What is asked.
Carry the selected passage on from its last sentence.

Selected passage.
Mavs All-Access Pass: The Hoops + Hate Begin
It's OK, really it is, if Chandler Parsons opts not to hate the Houston Rockets.
"It was crazy playing with my new team against my old team,'' said Parsons, who scoring 14 points in 24 minutes in a 111-108 Rockets win. "It was fun to get out there and play against someone else other than yourself. Obviously we wanted to win ... But once the ball goes up in the air all the awkwardness and weirdness went away from me playing Houston.”
Acceptable. Understandable. Forgivable. But let’s get this out of the way (until we bring it up again every time Dallas plays Houston this year): We hate the Rockets. We hate James Harden. We hate Dwight Howard. We hate Daryl Morey.
"Hate'' is a strong word (per your mom ages 5-to-12) but we are wordsmiths and we know what it means and we truly do hate the Rockets and James Harden. We think if he wasn’t a max-contract player that he would get laid the hell out once a game by the opposing team’s goon. He’s the player in the league that makes basketball most resemble baseball, and baseball is boring as hell. His constant knee-to-the-stomach tactic is chicken scat.
We also hate Dwight Howard and his let’s just say “hypocritical lifestyle.” We hate Daryl Morey and his idea that you can construct a championship team with cap space and a smile in an easy-bake oven. So, this isn’t just a preseason game to us. Anytime the Dallas Mavericks roll their best 12 men against Houston’s, we want to beat them into dust.
Unfortunately, a large majority of what we werw watching for was Rick’s early rotations but with 12 personal fouls in the first quarter and the referees ruining a perfectly good basketball game, Rick was operating a quart low. We typically give zero poops about the officiating, but 55 free throws in the first half of a preseason game just seems like something that shouldn’t happen. Maybe the hate between these teams showed itself in physicality, i.e. personal fouls.
This game -- done in the final tick on a debatable call that gave Houston the free throws to win it -- was excellent for practicing ... well, more free throws.
As we take the scalpel to this one, let’s separate this into "Giant Men With Whom We Are Familiar and "Giant Men We Ain't So Familiar With.''
Chandler Parsons got us thinking about his defense immediately after he made a nice rotation on the Rockets first possession to seal off Dwight and force a contested field-goal attempt that should have been a turnover.
Just how good can Chandler Parsons be on defense?

Information supplied.
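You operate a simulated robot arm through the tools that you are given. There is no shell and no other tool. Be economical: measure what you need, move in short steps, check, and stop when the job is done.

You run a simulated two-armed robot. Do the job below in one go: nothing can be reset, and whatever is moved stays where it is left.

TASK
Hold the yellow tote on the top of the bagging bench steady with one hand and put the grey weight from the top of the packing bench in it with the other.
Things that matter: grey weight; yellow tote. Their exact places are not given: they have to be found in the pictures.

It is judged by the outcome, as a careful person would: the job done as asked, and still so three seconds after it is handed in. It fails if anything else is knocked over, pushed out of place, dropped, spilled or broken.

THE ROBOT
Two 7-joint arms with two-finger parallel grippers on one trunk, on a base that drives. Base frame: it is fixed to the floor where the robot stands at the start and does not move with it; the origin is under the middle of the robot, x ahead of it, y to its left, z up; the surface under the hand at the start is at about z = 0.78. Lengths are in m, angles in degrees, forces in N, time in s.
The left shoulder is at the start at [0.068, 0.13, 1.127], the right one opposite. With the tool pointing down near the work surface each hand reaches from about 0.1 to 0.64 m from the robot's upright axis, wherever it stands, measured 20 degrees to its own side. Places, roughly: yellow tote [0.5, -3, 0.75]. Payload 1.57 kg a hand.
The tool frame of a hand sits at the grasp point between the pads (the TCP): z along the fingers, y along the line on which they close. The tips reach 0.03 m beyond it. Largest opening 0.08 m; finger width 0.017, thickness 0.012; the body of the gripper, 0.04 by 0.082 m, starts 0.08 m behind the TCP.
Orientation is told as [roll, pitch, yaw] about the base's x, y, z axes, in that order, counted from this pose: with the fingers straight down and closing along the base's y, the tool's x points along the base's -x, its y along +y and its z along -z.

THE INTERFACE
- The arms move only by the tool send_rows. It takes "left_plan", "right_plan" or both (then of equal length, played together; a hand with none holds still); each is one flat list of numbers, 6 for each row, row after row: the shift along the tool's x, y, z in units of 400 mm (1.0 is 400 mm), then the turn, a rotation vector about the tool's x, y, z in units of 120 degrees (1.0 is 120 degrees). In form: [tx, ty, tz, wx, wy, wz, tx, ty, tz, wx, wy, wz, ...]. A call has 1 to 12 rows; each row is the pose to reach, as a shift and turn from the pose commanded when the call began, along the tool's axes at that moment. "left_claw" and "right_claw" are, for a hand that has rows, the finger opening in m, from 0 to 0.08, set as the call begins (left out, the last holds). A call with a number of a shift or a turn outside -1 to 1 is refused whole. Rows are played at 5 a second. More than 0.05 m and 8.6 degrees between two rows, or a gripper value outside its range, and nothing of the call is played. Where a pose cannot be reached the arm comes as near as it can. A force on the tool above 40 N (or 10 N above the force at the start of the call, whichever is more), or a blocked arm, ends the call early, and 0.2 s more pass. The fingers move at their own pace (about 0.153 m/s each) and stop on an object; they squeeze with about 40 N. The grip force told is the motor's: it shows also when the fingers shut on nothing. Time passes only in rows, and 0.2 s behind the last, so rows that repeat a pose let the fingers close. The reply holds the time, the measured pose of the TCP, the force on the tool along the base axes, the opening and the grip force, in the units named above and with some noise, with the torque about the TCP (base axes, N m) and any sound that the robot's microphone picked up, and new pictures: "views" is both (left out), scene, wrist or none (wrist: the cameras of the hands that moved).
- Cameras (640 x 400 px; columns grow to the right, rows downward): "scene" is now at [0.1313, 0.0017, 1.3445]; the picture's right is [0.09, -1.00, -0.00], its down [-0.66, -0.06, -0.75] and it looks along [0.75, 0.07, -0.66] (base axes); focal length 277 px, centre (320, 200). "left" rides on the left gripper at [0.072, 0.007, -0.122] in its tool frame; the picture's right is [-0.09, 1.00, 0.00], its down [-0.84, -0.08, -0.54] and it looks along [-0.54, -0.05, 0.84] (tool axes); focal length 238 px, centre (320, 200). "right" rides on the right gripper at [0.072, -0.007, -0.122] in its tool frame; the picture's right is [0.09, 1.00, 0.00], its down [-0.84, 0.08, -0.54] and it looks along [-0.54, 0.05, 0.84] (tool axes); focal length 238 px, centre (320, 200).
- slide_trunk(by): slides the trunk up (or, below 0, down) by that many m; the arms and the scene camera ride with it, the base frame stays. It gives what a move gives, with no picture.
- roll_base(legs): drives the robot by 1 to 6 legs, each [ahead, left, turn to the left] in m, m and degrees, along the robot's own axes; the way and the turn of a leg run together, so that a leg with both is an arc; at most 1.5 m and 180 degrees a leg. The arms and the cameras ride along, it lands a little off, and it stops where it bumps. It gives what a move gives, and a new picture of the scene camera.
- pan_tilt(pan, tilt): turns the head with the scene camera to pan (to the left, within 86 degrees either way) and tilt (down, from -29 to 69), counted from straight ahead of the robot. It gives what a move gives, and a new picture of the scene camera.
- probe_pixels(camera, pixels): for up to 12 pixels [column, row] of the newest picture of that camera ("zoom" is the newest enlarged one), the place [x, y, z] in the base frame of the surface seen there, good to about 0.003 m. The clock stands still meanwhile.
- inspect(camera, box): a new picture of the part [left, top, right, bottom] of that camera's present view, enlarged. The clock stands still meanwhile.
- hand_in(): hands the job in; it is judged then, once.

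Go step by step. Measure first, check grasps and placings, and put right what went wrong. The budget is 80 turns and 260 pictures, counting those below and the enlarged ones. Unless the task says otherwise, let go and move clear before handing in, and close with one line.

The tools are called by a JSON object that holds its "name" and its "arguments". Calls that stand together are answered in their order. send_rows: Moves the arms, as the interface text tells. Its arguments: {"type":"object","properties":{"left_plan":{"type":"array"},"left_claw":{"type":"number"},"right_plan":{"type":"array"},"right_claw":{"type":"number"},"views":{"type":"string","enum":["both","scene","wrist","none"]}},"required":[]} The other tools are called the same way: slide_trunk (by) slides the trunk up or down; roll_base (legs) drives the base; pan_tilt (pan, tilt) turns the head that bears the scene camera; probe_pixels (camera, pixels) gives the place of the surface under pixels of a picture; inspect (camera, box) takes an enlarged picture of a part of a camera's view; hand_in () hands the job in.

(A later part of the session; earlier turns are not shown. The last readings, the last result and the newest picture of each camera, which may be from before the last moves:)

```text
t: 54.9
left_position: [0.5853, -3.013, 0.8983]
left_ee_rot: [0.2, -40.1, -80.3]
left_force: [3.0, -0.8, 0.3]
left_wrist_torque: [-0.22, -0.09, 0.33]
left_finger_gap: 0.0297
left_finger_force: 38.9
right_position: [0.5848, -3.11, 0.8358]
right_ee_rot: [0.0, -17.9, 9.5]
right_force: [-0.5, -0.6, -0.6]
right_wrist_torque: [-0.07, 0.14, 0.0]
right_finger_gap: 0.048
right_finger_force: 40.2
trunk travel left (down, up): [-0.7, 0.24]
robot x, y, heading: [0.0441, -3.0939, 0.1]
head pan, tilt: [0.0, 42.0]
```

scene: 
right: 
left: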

Response to the exercise.
Really, his advanced numbers aren’t that bad (108 defensive rating the last two years) considering the pace at which Houston runs their offense (fourth highest in the league last year) and the fact that Harden regularly drifts off like a 6-year-old at Discovery Zone.
Can Rick Carlisle make Parsons something of a nuisance on the defensive end given his size and activity? We vote "yes.''Maybe it's not necessarily as an on-the-ball defender; but a 6-9 help defender can cause a lot of problems. That’s just something we’ll have to keep an eye on, but all of his rotations in this game seemed solid and he was even willing to take a charge against Howard. To be honest, we were very worried about Parsons' adjustment to a free-flow offense that isn’t based on strictly 3’s and layups and his taking to Rick Carlisle and all that can mean. We're not so worried at this moment. He just has to be willing to put forth the effort.
And he's not alone there, Carlisle specifically pinpointing where Dallas needs to be defensively, eventually.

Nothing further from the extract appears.